General summary was that she enjoyed the flight, my take off and climb was very nice (Yay, for once not getting told off for flying on instruments!), my turns were good – not gaining or losing altitude. The stalls were good but her one criticism would be I could perhaps be more forceful putting power back on and recovering faster (a repeat of the previous lessons comments really: Do it faster because for real you’ll be much lower). But all in all a very enjoyable flight.

Stalls are signed off…… lesson Circuit Flying! (Many hours of flying have been spent looking forward to this phase of the course).

Lesson 12: Spiral Dives (Cancelled) / Revising for Air Law

Friday, December 2nd, 2011 | Permalink

Well I guess I knew my luck on the weather wouldn’t last this late into the year.  Booked as back-to-back lessons the second part had to be cancelled (before I even got to the aero club, which is a rare thing) due to gusting winds going up to 36kts.   It’s a shame, as it’s always nice to tick related lessons off as close together as you can and then move on to the next topic, but it’ll get there – try again a week on Saturday and see what the gods of weather think about going flying then.

Meanwhile I’ve been busy reading up on air law.  On a recommendation from someone at the aeroclub that the Simplifier was invaluable to them passing, my wife got me a copy (ordered while talking about it driving up the M6 – mobile Internet is a good thing!). I can see where they’re coming from, I’ve found it very useful in identifying my weaker areas of revision.

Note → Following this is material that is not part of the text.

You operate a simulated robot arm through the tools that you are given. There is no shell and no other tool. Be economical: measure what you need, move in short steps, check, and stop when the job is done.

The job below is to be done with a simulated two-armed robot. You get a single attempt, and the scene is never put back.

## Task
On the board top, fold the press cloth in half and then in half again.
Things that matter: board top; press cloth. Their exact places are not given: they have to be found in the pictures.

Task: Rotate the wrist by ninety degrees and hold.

You don’t do it intentionally, but there are bits of the subject that will always interest you more then others.   Or chapters that are say 2-3 pages long which you never seem to flick to in the book…….those seem to be the areas that don’t get enough time spent on them and then when you pick a few sample questions from the simplifier book, you realise “ahhh maybe I need to go back and look at that topic again.”

Right now Search & Rescue, runway distances and associated names for each part – and finally when and for what the various air reports should be filed, all needs a bit more work.   The rest I’m beginning to feel quite confident about, so it’s coming together.